━━ DATA

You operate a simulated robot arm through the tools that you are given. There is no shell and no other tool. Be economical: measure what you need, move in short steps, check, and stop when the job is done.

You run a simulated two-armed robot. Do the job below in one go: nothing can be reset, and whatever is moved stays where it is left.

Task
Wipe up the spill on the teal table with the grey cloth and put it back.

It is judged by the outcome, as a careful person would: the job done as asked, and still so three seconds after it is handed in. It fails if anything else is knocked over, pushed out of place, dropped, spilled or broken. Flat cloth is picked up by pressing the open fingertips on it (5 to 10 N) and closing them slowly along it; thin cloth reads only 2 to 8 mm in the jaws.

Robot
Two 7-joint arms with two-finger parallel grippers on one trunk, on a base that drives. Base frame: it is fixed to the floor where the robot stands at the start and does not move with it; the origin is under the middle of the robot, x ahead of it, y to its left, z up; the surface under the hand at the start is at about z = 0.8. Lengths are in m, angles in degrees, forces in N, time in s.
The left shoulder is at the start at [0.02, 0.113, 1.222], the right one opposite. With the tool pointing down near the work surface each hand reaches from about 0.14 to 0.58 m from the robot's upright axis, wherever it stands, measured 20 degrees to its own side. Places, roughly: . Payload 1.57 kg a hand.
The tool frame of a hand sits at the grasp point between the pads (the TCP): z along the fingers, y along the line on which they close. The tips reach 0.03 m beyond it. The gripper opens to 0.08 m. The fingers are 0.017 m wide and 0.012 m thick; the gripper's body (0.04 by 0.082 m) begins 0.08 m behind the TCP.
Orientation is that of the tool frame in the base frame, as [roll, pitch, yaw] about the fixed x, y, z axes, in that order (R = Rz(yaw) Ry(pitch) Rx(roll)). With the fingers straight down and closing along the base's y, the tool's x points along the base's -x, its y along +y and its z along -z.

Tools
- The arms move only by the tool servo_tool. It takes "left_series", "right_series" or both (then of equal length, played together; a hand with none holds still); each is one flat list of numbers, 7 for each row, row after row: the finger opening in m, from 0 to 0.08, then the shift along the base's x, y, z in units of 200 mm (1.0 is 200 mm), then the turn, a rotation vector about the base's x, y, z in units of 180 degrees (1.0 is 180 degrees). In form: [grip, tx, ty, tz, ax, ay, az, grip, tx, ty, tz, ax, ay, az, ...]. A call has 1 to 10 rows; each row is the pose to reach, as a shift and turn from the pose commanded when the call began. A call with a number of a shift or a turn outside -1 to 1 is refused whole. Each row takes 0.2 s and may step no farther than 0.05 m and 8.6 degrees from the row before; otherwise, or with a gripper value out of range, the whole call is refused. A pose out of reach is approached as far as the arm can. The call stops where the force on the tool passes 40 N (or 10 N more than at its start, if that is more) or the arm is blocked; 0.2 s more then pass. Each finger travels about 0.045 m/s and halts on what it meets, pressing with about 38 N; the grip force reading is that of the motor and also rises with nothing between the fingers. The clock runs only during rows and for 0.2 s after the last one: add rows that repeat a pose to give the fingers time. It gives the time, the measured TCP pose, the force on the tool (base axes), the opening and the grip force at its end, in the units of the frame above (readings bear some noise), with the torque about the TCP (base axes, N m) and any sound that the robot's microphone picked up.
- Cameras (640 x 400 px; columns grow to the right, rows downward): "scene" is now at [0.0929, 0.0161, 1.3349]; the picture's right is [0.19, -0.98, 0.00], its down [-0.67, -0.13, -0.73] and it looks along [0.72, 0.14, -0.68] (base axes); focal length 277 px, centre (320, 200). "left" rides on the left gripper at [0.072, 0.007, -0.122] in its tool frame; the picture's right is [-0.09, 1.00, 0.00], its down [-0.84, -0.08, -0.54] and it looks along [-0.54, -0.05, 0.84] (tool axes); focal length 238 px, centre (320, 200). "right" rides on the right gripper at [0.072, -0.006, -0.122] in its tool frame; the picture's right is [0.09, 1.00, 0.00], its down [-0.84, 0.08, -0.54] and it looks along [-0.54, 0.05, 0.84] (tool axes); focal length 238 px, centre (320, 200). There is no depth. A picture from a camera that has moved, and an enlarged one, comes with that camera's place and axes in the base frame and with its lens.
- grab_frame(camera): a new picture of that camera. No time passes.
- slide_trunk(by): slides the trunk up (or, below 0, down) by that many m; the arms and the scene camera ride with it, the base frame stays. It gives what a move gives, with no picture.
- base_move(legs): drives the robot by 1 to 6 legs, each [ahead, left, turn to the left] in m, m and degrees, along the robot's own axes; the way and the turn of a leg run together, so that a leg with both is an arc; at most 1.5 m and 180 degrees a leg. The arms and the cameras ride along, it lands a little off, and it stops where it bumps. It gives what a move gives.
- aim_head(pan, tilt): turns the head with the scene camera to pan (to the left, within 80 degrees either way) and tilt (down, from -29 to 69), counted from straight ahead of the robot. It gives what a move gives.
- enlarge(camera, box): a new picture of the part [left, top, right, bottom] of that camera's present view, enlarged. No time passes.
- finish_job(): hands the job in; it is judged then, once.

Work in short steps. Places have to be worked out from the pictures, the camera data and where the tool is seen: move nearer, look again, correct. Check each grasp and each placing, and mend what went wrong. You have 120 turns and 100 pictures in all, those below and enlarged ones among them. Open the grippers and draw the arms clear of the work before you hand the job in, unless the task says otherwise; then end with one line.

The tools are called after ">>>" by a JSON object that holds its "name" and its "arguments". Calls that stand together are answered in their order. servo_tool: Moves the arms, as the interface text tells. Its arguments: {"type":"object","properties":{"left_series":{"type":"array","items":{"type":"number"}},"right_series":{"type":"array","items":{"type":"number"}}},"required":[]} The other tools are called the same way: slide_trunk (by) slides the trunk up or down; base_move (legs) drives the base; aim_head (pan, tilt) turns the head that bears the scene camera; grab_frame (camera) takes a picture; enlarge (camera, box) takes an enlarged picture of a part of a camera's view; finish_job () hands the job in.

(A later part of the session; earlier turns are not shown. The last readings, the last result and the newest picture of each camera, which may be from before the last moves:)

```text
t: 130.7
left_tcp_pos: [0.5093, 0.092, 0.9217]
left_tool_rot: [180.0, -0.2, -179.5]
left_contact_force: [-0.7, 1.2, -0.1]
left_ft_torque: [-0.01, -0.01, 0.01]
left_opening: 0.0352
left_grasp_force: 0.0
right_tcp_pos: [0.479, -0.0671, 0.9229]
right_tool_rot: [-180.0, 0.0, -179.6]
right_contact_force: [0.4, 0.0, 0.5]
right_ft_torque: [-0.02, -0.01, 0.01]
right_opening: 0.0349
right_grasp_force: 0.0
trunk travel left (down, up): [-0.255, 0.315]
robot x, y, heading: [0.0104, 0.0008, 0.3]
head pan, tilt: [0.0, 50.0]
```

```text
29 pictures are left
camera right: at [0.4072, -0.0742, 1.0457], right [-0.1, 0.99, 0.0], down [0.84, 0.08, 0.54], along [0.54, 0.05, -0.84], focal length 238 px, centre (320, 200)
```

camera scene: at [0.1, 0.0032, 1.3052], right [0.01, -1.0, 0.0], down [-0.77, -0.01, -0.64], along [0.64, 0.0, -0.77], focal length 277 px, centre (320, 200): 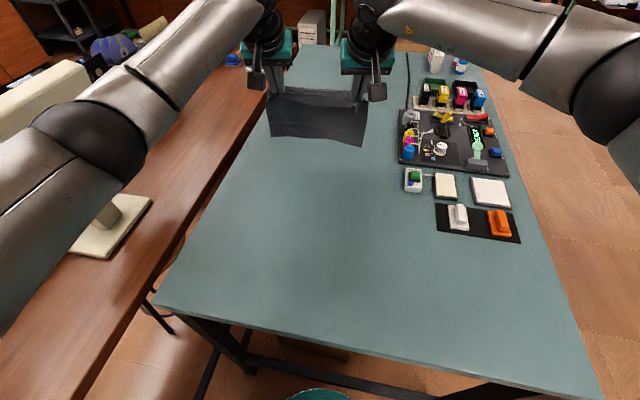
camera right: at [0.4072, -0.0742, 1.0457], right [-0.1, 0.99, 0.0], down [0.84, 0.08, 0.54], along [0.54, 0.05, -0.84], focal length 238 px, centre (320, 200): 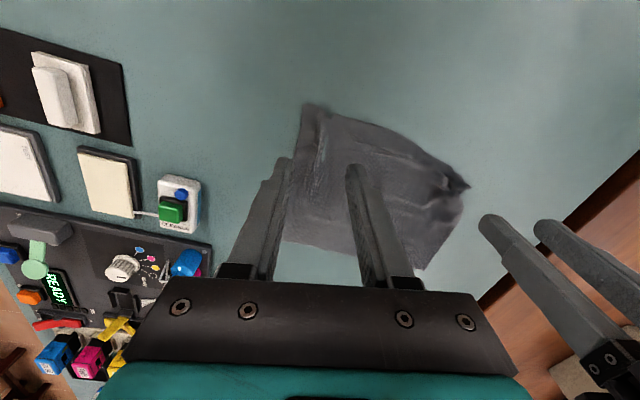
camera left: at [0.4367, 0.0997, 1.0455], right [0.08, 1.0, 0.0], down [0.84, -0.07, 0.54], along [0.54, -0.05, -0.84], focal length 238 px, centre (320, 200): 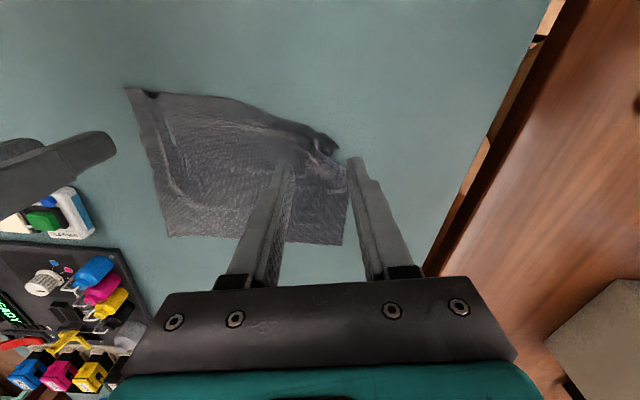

━━━━

▶ _PROMPT_: Pick out each line in the material containing "which".

▶ _FINAL RESULT_:
The tool frame of a hand sits at the grasp point between the pads (the TCP): z along the fingers, y along the line on which they close. The tips reach 0.03 m beyond it. The gripper opens to 0.08 m. The fingers are 0.017 m wide and 0.012 m thick; the gripper's body (0.04 by 0.082 m) begins 0.08 m behind the TCP.
(A later part of the session; earlier turns are not shown. The last readings, the last result and the newest picture of each camera, which may be from before the last moves:)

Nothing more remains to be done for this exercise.